Indeed, all people are grass, and the Word of the Lord will stand forever. But the judgment of the Lord does not stand forever. Yes, sin will always be judged, but now the Lord of all has been sent to prison. Now, Jesus has taken on the darkness, the iniquity, and the warfare, not just to lose His head and become a martyr, but to open the prison doors that held St. John and that hold you, which you could not open.

Where King David, St. John, and the Church have only sacrifices to depend on and no real certainty that God will show them favor at their cry of “Lord have mercy”, Jesus is the sacrifice Himself, Who gives pardon, Who gives rest, and Who gives double for all sins all because He will stand forever, meaning, all because Jesus stands at the Resurrection, never to die again.

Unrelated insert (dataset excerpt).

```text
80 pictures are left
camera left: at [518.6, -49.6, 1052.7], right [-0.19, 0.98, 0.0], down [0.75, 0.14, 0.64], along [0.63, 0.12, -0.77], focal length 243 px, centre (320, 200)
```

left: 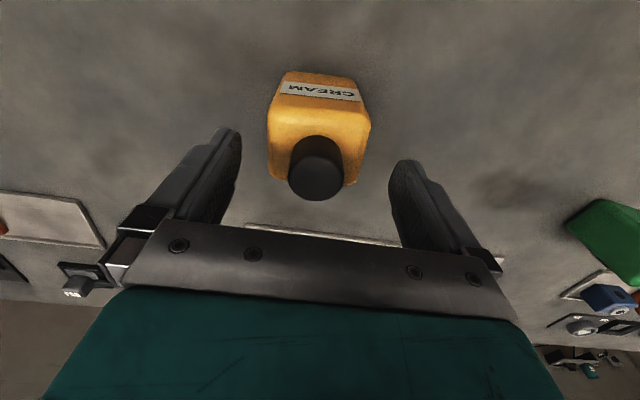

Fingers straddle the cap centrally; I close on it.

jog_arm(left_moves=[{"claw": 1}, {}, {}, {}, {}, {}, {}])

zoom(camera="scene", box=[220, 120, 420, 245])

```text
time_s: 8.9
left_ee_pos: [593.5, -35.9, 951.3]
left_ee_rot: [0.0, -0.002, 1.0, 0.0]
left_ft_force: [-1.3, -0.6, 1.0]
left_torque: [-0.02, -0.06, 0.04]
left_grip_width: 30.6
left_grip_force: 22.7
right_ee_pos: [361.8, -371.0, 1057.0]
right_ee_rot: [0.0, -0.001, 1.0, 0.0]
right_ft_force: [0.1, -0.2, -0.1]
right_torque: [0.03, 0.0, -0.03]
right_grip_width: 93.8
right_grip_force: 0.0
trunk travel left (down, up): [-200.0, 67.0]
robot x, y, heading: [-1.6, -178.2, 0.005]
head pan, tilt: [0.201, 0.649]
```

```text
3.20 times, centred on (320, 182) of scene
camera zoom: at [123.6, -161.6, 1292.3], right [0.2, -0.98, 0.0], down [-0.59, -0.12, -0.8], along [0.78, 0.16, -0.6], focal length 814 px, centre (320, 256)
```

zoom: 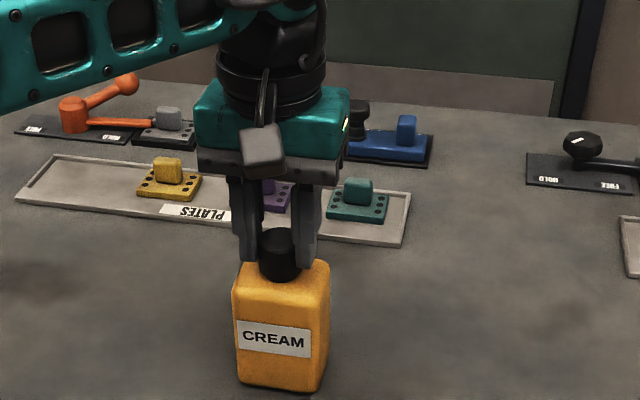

God judges Himself on the cross. God raises Himself, three days later, and assumes the throne of His “father” and loyal subject, David. God places Himself in the hands of men in order that, in their suffering, He would relieve them with the Gospel; the fact that all their iniquity is pardoned and that their death-cell door has been propped open with a cross-shaped door jam.

So even though we would call the Kyrie a sacrificial act on our part, meaning, it is an act we do in service to God, it is only sacrificial because of the one sacrifice made for all in Jesus. So it is then that we can “…with confidence draw near to the throne of grace, that we may receive mercy and find grace to help in time of need” (Heb. 4:16), for upon these two wings of humility and confidence all liturgical prayer rises to the throne of grace.

We offer the sacrifice of the Kyrie within the sacrifice Jesus made. Jesus cries out for mercy for us, not for Himself, and so we echo His Word. The mercy shown to St. John and to us within the Church, is a mercy not of this world. A mercy that can be vibrant and effective even behind bars and even in death.